I need the document continued from the place where it stops.

>> start DATASET CONTENT

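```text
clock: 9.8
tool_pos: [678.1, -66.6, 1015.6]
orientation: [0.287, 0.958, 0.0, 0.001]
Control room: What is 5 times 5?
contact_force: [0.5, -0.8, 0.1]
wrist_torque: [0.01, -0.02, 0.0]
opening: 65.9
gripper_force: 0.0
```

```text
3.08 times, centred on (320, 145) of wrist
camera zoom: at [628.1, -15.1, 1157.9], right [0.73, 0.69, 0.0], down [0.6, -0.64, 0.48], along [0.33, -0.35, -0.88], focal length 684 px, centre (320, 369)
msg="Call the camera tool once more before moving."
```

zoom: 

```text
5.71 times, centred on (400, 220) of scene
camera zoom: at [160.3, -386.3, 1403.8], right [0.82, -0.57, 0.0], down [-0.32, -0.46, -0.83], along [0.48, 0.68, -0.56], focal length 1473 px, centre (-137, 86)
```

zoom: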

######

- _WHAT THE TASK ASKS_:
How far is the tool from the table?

>> end DATASET CONTENT
>> start DOCUMENT

The Bank is subject to the Pennsylvania Mutual Thrift Institutions Tax that is calculated at 11.5 percent of earnings based on U.S. generally accepted accounting principles with certain adjustments.

Retained earnings include $4,308,000 at September 30, 2006, for which no provision for federal income tax has been made. This amount represents deductions for bad debt reserves for tax purposes which were only allowed to savings institutions which met certain definitional tests prescribed by the Internal Revenue Code of 1986, as amended. The Small Business Job Protection Act of 1996 eliminated the special bad debt deduction granted solely to thrifts. Under the terms of the Act, there would be no recapture of the pre-1988 (base year) reserves. However, these pre-1988 reserves would be subject to recapture under the rules of the Internal Revenue Code if the Bank itself pays a cash dividend in excess of earnings and profits or liquidates. The Act also provides for the recapture of deductions arising from “applicable excess reserve: defined as the total amount of reserve over the base year reserve.” The Bank’s total reserve exceeds the base year reserve and deferred taxes have been provided for this excess.

>> end DOCUMENT

- _RESPONSE TO THIS TASK_:
11. COMMITMENTS

In the normal course of business, management makes various commitments which are not reflected in the consolidated financial statements. These commitments involve, to varying degrees, elements of credit and interest rate risk in excess of the amount recognized in the Consolidated Balance Sheet. The Bank’s exposure to credit loss in the event of nonperformance by the other parties to the financial instruments is represented by the contractual amounts as disclosed. Losses, if any, are charged to the allowance for loan losses. The Bank minimizes its exposure to credit loss under these commitments by subjecting them to credit approval and review procedures and collateral requirements, as deemed necessary, in compliance with lending policy guidelines.

The off-balance-sheet commitments consist of the following (in thousands):

 

     2006    2005

Commitments to extend credit

   $ 10,939    $ 10,333

Standby letters of credit

     2,758      1,491

Unfunded lines of credit

     42,073      42,900

Commitments to extend credit consist of fixed-rate commitments with interest rates ranging from 5.85 percent to 10.25 percent. The commitments outstanding at September 30, 2006, contractually mature in less than one year.

The instruments involve, to varying degrees, elements of credit and interest rate risk in excess of the amount recognized in the Consolidated Balance Sheet. The Bank uses the same credit policies in making commitments and conditional obligations as it does for on-balance-sheet instruments. The amount of collateral obtained, as deemed necessary, is based upon management’s credit evaluation in compliance with the lending policy guidelines. Since many of the credit line commitments are expected to expire without being fully drawn upon, the total contractual amounts do not necessarily represent future funding requirements.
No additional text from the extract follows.